Have David Axelrod and Barack Obama "gone Washington?"
That was NBC News's Brian William's provocative charge that made Obama's senior adviser shift in his chair.
"The going Washington suggestion implies that you're doing things to perpetuate our power," Axelrod said. "If we were focused on our own interests and on politics we wouldn't have done what we did."
And Axelrod's response to criticism that the administration can't deal with crises can be summed up this way: everything you think is bad is really not as bad as it seem. "They might not be all well appreciated today, but we're going to be a better country because he was willing to make those decisions. That's an un-Washington thing to so say."
"Going Washington," Axelrod said, "is when our policies and special interests are subjugated to the money that is being made," mentioning the Karl Rove-linked American Crossroads group, which is spending millions to flagellate Democrats across the country.
"I can just tell you that over the course of the last couple of years we've dealt with more pressing issues as well as emergencies as any president has. ... Two wars and economic crisis as deep as any since the Great Depression." He listed others: "The flu. Pirates. The oil leak."

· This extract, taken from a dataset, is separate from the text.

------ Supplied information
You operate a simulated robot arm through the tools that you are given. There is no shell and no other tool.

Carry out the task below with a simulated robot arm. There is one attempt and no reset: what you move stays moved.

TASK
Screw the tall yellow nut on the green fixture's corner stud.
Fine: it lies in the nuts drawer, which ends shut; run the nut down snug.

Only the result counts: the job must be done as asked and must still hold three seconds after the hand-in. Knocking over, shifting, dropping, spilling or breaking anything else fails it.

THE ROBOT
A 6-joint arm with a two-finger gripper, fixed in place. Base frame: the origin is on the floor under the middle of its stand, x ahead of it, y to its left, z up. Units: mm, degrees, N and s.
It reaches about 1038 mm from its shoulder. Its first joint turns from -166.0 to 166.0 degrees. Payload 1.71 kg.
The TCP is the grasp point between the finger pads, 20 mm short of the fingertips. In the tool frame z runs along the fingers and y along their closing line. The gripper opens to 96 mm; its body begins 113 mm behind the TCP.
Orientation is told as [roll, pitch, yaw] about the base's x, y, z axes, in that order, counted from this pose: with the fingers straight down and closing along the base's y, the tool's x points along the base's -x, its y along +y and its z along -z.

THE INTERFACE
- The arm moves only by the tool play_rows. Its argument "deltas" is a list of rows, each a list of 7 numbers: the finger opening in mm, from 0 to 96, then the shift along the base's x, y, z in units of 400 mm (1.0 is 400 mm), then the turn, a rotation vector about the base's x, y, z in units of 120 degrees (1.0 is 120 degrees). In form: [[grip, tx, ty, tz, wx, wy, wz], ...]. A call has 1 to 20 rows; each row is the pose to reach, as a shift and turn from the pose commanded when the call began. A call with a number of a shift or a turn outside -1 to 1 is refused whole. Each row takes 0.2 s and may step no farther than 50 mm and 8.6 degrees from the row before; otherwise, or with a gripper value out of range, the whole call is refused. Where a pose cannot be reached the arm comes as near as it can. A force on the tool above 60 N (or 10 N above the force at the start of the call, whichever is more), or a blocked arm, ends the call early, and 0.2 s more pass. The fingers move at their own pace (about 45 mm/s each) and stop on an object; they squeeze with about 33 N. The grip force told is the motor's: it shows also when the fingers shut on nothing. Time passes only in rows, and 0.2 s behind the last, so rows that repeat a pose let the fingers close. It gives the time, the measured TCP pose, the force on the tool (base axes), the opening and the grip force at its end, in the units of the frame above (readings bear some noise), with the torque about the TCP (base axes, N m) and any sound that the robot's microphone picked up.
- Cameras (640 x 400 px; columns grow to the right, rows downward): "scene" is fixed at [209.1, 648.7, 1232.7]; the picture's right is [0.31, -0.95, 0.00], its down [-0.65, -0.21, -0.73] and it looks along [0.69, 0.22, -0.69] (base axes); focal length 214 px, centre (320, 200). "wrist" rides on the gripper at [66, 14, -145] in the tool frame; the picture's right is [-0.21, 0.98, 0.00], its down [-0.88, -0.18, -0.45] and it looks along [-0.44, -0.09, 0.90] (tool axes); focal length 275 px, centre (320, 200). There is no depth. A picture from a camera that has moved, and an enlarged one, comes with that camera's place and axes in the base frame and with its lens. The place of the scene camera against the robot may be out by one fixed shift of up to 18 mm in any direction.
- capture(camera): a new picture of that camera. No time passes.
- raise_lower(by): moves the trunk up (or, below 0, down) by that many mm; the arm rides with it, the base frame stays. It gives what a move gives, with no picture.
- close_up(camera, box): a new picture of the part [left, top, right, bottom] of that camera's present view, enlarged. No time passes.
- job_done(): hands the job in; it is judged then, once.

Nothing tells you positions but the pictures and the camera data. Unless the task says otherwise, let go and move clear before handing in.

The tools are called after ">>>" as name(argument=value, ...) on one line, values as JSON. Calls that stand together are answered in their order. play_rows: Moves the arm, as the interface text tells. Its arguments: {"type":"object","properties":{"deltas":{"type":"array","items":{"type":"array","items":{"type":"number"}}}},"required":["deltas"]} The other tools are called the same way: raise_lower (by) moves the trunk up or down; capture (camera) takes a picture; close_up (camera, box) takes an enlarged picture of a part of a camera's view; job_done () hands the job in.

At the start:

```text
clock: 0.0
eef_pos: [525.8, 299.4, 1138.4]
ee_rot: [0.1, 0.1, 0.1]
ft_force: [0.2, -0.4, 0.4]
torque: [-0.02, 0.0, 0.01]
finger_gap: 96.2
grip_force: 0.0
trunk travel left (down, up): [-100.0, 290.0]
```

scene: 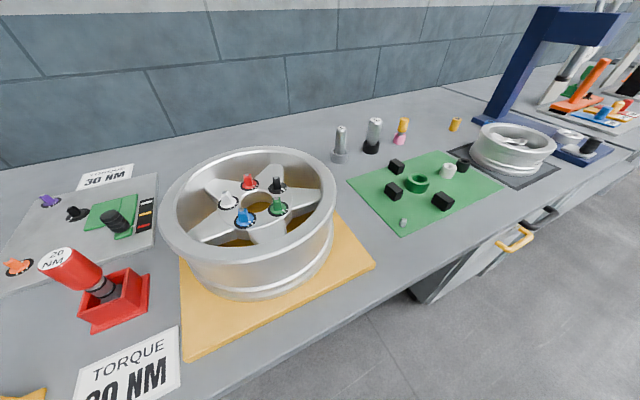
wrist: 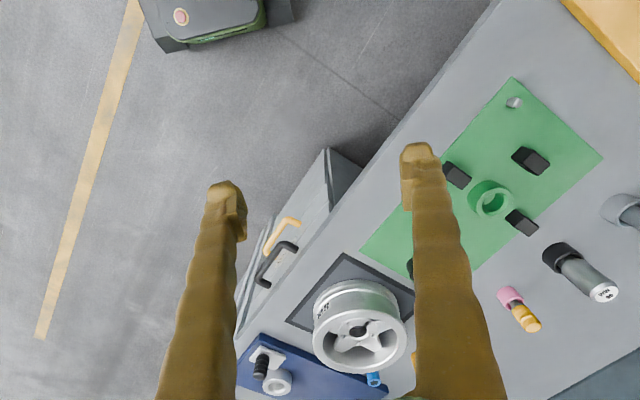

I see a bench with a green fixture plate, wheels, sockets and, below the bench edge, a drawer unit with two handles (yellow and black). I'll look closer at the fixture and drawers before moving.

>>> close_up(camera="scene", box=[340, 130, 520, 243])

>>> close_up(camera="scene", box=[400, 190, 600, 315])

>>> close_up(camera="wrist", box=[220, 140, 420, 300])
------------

Over and over, Williams tried to get Axelrod to acknowledge, or explain, why it seemed like the energy had gone out of the executive branch. Or why expectations hadn't been met.
"'There's no doubt that we've gone through an extraordinary period in this country," Axelrod said. "The middle class lost five percent of its income during the recession." But "what we've done is taken the steps that were necessary to tie off that free fall, to stop that free fall, and get us going in the right direction. And we've got to keep doing."
"Yes, we've made progress, but it's not nearly the progress to deal with the devastation that was wrought."
As to the topic du jour -- Rahm Emanuel's decision to run for mayor -- Axelrod was not ready to make an endorsement just yet. "Should Rahm decide to do that, he has all the tools to be a great mayor. No one hands you that responsibility. No one hands you that job. You've got to earn it."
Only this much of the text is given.